Et cependant l’esprit critique ne pénétra pas encore la philosophie italienne autant qu’il l’aurait fallu ; le petit nombre des kantiens purs n’a pas fait école. Galluppi qui, jusqu’en 1830, exerça sur les études philosophiques en Italie une influence prépondérante était trop attaché à l’empirisme pour comprendre pour s’approprier dans toute sa profondeur la pensée de Kant et s’en faire l’apôtre. En 1830, Rosmini, avec son Nouvel essai sur l’origine des idées, fonde une nouvelle école qui peut se glorifier de trois grands noms : Rosmini, Gioberti et Mamiani, Leur doctrine, dans ses derniers résultats, aboutit à une négation absolue du criticisme. Rosmini fut sans contredit le penseur le plus vigoureux que l’Italie ait produit dans ce siècle. Malgré les entraves de ses croyances religieuses, il reprit et développa en certaines parties de ses œuvres la pensée kantienne ; mais il se mit en contradiction avec le principe fondamental du criticisme en renouvelant, sur d’autres points, les procédés dogmatiques de la spéculation au moyen âge et dans l’antiquité, pour s’arrêter à un idéalisme ontologique.
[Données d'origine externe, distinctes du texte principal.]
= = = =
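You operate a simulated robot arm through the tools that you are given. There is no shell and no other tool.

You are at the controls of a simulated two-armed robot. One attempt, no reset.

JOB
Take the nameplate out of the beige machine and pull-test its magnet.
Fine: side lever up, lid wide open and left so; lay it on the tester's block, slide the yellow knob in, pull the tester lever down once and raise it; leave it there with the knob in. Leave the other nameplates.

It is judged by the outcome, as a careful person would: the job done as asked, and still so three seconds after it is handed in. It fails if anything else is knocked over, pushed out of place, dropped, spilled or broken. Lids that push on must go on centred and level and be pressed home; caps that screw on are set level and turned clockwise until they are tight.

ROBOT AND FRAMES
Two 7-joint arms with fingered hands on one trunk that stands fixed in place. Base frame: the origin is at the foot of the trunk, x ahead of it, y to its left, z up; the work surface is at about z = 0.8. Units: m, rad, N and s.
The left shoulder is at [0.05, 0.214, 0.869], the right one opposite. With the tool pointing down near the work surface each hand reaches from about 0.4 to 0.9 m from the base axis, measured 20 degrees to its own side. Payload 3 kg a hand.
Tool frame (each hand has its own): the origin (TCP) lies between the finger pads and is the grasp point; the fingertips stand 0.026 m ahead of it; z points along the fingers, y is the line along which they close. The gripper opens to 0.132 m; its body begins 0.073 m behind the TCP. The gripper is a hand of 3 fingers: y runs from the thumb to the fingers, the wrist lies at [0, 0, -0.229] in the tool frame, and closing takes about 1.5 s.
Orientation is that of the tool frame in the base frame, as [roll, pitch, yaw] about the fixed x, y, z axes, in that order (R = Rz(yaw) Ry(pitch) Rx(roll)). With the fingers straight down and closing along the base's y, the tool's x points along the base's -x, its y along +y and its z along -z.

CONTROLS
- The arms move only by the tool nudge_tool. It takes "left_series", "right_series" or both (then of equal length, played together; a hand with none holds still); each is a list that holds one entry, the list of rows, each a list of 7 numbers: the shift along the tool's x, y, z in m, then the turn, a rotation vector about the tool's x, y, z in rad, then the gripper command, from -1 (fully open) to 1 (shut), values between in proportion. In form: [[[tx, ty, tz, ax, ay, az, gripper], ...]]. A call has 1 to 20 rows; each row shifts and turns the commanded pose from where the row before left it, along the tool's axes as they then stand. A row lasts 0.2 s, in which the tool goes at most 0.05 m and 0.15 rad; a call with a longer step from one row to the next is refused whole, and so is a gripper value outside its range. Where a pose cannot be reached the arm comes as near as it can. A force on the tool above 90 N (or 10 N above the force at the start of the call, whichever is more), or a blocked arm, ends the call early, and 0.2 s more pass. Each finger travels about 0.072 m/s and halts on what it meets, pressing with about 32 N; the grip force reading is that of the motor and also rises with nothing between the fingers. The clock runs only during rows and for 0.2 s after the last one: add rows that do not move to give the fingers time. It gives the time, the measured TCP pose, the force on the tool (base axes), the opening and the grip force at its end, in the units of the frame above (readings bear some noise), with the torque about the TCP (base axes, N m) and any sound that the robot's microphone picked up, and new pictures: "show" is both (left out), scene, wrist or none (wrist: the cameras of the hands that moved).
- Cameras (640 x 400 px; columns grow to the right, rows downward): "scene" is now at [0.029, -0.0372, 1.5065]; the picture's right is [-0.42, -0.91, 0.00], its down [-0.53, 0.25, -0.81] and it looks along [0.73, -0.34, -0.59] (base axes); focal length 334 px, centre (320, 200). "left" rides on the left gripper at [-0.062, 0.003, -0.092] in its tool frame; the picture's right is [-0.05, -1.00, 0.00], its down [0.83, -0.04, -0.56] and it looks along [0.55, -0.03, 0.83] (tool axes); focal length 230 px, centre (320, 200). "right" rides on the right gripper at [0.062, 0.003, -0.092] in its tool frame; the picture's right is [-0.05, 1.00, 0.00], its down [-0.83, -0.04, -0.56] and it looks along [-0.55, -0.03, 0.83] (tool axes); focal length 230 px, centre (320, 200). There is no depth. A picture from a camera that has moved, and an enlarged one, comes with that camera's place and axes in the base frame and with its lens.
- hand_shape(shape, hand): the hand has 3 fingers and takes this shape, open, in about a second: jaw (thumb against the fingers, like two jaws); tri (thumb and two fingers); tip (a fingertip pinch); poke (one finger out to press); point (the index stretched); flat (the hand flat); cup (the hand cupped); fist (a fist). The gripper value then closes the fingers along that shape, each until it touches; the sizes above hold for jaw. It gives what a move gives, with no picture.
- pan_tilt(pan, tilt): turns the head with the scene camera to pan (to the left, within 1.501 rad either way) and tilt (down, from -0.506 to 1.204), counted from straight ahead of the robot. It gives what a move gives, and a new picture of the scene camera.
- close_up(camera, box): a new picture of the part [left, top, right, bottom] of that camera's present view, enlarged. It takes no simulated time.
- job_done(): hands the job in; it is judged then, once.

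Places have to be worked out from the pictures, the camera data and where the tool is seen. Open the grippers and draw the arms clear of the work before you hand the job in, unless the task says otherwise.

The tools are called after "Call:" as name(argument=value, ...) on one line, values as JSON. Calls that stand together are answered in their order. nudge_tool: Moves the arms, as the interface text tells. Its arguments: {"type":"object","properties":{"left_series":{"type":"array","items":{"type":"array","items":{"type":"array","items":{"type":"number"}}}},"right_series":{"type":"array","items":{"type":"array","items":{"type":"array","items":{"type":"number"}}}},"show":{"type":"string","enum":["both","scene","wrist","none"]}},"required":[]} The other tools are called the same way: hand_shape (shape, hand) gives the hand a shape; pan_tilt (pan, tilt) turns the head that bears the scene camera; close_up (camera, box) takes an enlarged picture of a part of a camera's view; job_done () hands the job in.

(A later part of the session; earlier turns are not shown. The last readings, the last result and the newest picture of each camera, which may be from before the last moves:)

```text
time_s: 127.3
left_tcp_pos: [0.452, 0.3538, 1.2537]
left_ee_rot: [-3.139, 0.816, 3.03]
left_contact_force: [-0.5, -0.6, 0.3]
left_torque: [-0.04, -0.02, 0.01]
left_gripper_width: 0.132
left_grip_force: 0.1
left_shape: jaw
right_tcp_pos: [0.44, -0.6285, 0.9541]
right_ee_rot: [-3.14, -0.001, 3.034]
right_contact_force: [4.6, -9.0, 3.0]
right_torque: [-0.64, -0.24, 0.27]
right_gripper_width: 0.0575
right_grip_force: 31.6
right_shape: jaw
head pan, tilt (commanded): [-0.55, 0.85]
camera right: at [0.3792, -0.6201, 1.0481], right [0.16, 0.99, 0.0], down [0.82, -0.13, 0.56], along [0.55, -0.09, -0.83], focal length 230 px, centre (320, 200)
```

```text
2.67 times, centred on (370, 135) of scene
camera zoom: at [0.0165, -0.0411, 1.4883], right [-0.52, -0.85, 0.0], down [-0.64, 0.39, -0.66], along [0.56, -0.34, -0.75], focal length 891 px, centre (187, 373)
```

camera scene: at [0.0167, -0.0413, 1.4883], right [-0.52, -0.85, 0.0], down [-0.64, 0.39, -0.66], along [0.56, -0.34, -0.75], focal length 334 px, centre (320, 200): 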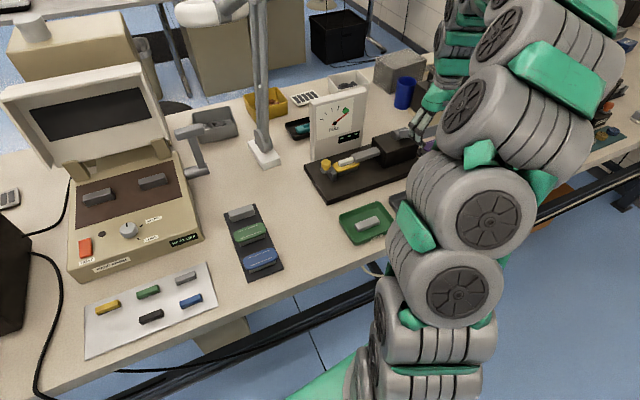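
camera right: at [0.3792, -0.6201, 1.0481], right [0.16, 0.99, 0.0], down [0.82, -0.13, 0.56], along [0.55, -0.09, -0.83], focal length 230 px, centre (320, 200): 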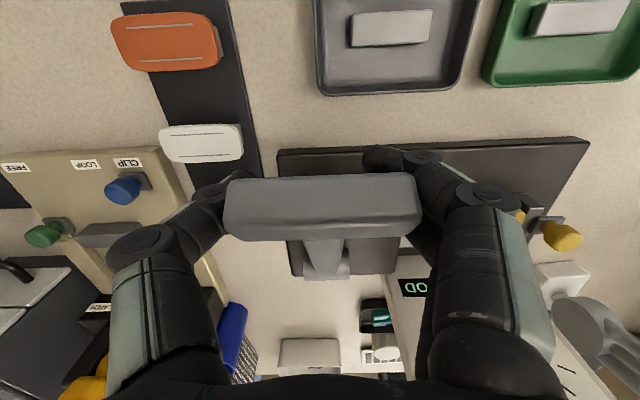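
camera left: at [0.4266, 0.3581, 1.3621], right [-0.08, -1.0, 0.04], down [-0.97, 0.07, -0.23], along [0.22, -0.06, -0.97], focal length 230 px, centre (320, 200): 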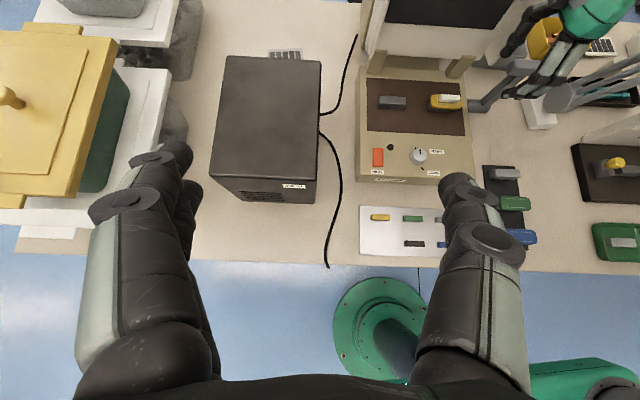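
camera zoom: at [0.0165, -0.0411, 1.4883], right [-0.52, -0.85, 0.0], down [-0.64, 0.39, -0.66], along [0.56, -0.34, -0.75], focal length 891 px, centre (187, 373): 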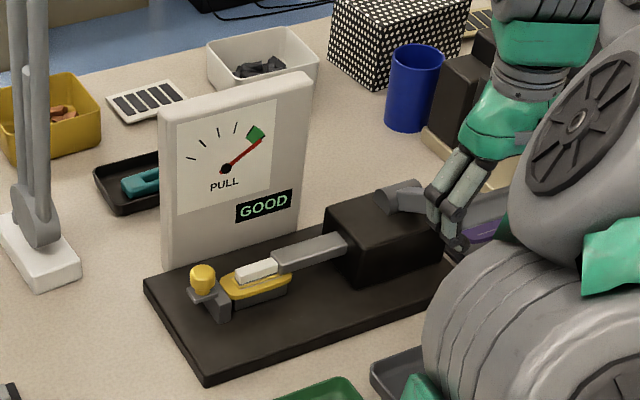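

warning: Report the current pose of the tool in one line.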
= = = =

Gioberti et Mamiani arrivent par des voies différentes au même terme. Gioberti est admirable pour l’éclat et l’élévation de ses pensées, mais il n’est pas homme à se laisser refréner par le cristicisme. Mamiani enfin, qui représente de nos jours l’école idéaliste avec tant d’honneur et une si merveilleuse activité, n’a pas plus de goût que les deux autres pour la doctrine kantienne. Il la connaît à fond cependant ; il ne se lasse pas de l’étudier et de la discuter ; il lui a même consacré un ouvrage spécial ; mais il n’en a pas été guéri du dogmatisme, et, tout au contraire, il prétend à renouveler la philosophie platonicienne, la plus opposée de toutes à l’esprit du criticisme.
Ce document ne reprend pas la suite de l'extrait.